When America's Voice launched in January, it did not
mark the birth of a new network, nor did it symbol the overnight transformation of an
This was actually just the largest step in a gradual
tinkering, sliding and shifting of an unusual network -- a process that still continues as
America's Voice tries to make itself heard in the crowded cable landscape.
The network has changed its name -- from NET: The Political
News Talk Television Network -- altered its financing, beefed up its programming lineup
and bulked up its staff, all while trying to create a new image for itself.
The original incarnation, NET, had more than its share of
drawbacks. The most obvious problem, of course, was the name. NET meant nothing to
viewers, whereas America's Voice clearly connotes a network trying to give the
ordinary citizen a place to speak out.
"People didn't know what NET was, so it was
better just to go and get another name," said chairman and CEO Robert Sutton.

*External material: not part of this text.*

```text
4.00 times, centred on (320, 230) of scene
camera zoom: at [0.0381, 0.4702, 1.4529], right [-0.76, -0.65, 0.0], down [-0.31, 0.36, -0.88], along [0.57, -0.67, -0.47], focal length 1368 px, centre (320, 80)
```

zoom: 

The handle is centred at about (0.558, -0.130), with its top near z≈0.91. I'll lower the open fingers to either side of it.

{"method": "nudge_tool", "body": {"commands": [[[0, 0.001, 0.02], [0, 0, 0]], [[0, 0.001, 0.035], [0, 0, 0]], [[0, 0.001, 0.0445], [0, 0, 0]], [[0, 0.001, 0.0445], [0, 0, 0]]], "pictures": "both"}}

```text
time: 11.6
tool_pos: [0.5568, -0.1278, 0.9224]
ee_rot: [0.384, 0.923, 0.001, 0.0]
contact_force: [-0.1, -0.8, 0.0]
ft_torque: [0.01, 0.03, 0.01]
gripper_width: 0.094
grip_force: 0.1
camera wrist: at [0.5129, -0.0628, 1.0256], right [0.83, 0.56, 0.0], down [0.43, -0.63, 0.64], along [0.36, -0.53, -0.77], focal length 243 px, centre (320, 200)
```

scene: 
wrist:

But it wasn't just the moniker that gave the network a
bad name. NET was founded by archconservative Paul Weyrich, a man far enough to the right
to make Newt Gingrich look moderate. NET, in fact, was a nonprofit network tied to the
conservative Free Congress group.
Ultimately, Sutton said, the reasons for starting over were
as much financial as ideological. The nonprofit approach was holding the network back.
"In order to keep the network going we needed investors," he said.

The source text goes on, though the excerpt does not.